Peter's not just my friend; he's my entire family's friend. He met all four of us and when our daughter was born he received her as though she had always been there. He's a fine role model for all my children. He's dependable, articulate, tactile and really makes them laugh. He can pull the most ridiculous faces and throw great shapes with his body to music. I think his relationship with us is a little like his art. He's committed to it and meticulous about it. He gets really involved with the relationships he has created.
Peter Till was born in Manchester in 1945. He became an illustrator after studying English at Cambridge. His work regularly appears in British newspapers as well as the New Yorker. Last year he won the V&A Museum award for illustration. He lives in London with his partner Juliet.
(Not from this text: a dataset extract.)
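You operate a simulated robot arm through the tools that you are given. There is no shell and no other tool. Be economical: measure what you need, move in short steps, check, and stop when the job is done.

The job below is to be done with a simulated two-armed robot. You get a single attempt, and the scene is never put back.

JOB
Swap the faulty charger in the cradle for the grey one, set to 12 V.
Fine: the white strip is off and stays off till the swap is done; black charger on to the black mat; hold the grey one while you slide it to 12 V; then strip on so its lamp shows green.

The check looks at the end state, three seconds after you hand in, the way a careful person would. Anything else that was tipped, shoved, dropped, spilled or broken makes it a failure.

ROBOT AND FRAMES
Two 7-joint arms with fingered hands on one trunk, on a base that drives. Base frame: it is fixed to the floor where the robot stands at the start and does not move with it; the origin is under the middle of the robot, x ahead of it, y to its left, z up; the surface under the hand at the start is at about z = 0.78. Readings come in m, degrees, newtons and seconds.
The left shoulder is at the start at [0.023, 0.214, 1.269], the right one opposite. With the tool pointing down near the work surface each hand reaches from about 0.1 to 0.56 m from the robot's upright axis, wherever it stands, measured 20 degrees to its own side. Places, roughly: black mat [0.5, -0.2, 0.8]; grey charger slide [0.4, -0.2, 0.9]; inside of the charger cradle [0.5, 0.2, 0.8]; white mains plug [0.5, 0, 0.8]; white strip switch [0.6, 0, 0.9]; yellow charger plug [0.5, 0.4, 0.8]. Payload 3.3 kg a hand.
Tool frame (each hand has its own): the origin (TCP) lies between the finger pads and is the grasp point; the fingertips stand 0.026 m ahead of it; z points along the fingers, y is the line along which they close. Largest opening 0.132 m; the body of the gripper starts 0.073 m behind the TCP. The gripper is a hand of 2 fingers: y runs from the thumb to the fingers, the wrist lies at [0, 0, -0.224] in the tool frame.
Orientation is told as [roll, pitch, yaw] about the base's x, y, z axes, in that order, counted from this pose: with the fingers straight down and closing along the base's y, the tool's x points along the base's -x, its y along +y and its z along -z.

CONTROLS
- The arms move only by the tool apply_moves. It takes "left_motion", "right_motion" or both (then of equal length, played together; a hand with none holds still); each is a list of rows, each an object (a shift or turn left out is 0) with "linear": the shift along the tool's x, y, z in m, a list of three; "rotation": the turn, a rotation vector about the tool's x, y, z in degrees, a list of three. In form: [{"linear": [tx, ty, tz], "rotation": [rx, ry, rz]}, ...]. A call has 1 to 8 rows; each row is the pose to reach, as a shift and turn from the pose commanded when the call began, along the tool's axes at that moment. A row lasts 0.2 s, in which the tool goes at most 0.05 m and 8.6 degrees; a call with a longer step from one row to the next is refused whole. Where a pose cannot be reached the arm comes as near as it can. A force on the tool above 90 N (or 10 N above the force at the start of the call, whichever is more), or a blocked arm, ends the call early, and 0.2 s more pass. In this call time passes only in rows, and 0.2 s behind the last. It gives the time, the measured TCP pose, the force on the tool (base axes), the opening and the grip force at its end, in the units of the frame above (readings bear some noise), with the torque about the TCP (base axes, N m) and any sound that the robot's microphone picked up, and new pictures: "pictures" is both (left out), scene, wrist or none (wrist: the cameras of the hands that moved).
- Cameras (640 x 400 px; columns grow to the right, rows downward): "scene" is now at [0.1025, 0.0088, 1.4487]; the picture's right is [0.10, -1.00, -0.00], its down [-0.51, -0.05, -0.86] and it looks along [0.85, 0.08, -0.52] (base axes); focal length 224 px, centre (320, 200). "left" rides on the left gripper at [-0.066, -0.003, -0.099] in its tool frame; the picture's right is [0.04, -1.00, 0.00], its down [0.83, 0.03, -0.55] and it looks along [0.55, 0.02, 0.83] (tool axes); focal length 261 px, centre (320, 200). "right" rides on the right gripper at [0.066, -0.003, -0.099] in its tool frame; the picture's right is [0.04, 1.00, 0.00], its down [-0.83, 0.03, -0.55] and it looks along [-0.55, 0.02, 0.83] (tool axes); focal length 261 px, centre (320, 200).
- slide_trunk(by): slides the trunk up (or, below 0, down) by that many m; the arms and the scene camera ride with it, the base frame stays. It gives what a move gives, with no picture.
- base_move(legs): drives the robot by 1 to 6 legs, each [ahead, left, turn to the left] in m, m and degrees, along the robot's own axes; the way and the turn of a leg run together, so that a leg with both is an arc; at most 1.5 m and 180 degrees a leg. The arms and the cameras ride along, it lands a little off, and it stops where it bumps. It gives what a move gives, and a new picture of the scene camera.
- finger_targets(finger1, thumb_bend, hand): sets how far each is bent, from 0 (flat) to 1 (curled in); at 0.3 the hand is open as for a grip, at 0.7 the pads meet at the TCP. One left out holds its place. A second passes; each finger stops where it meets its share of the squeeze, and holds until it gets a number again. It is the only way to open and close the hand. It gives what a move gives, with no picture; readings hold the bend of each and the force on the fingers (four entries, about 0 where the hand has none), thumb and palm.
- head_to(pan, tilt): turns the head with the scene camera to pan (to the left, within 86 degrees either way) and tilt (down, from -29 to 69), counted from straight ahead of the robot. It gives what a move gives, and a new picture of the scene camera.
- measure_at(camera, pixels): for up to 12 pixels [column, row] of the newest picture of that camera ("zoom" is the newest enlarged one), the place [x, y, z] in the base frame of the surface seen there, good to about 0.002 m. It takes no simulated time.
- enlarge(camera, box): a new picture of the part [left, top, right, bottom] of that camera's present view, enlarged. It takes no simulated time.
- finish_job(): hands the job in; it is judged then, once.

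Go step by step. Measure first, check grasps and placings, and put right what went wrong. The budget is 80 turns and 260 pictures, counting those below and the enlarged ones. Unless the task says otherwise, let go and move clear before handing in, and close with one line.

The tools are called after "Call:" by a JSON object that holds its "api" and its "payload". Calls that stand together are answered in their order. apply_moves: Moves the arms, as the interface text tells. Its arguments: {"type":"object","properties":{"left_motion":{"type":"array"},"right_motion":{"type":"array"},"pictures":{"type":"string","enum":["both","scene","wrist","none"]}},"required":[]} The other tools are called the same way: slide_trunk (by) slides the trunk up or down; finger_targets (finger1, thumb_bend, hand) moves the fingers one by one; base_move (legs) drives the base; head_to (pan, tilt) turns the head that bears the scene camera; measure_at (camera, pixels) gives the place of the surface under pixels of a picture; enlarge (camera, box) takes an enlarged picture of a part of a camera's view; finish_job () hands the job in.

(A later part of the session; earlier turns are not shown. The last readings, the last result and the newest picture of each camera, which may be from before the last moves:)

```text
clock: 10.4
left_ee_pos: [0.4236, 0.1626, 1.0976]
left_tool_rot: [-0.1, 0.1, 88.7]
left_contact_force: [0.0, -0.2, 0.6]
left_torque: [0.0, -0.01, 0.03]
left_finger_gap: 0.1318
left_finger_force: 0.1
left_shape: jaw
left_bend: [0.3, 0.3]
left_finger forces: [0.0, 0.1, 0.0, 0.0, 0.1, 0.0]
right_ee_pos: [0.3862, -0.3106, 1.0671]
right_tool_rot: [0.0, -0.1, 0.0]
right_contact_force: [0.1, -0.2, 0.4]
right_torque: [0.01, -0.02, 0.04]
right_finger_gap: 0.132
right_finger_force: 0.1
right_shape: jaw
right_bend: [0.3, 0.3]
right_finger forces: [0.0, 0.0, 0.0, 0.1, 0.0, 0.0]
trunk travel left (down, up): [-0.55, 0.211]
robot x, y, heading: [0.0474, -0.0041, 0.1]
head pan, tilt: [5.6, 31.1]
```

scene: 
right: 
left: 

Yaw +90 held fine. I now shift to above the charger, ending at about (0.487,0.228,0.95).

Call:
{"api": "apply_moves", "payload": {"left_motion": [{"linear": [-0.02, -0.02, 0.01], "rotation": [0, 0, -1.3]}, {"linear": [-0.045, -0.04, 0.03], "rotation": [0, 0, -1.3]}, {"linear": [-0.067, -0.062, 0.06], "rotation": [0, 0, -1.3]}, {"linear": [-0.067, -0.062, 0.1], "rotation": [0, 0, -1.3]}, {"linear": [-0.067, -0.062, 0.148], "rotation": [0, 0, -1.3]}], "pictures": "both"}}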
I first noticed Tam on the beach. She was the only woman there and looked young and very beautiful. She was teaching her boys to swim. She seemed to have such an attractive rapport with them both - encouraging them with a very devoted, steady presence. The boys were obviously having a ball and so was she. We got talking and then she invited me and my girlfriend to a party in their hut that overlooked the beach.
From the start, we all got on really well. Tam is terrifically bright and has a slight satirical edge to her humour. I had got a little piece of coral embedded in my finger and was going round like a wounded hero, she just made fun of me, with mock-heroic lampoonery and immediately put it in perspective.
There was no way we weren't going to keep in touch when the holiday was over. She had told us she was an actress and when we got back to England she seemed to be everywhere - on chat shows, The Archers and in Black Books. She invited us to watch her filming The Lenny Henry Show, which she had a part in. What struck me was how on top of her game she was. There were the inevitable missed cues and retakes but never from Tam.
Recently I went to Stratford to see her play Constance in King John one night and then Beatrice in Much Ado About Nothing the next. These are both really major parts and I couldn't understand how she could not only learn both, but be able to separate them and not become schizophrenic. I've seen her do comedy before and I know she's terrific at it, but I'd never seen her do mad. She did mad in King John and did it brilliantly as well.
Interestingly, Tam is quite religious, which I am most definitely not. But she never talks about it or tries to convert you. She just acts out her Christianity. It's very rare. If all religious people behaved in that way there would be a lot less animosity in the world. She's also very tactile - something I am not naturally. Though with her I am. She's so abundantly easy with it, it makes you feel stupid to not be as well.
They're such a strong family unit, I think the boys do her and Rick enormous credit. They are so sweet and loving, and are always interested in everything you're doing. She can make her boys laugh at will. She does a voice or pulls a face and they're totally transported by her. She makes me laugh as well. I'm really so pleased that I met this family, I feel enriched by every single one of them.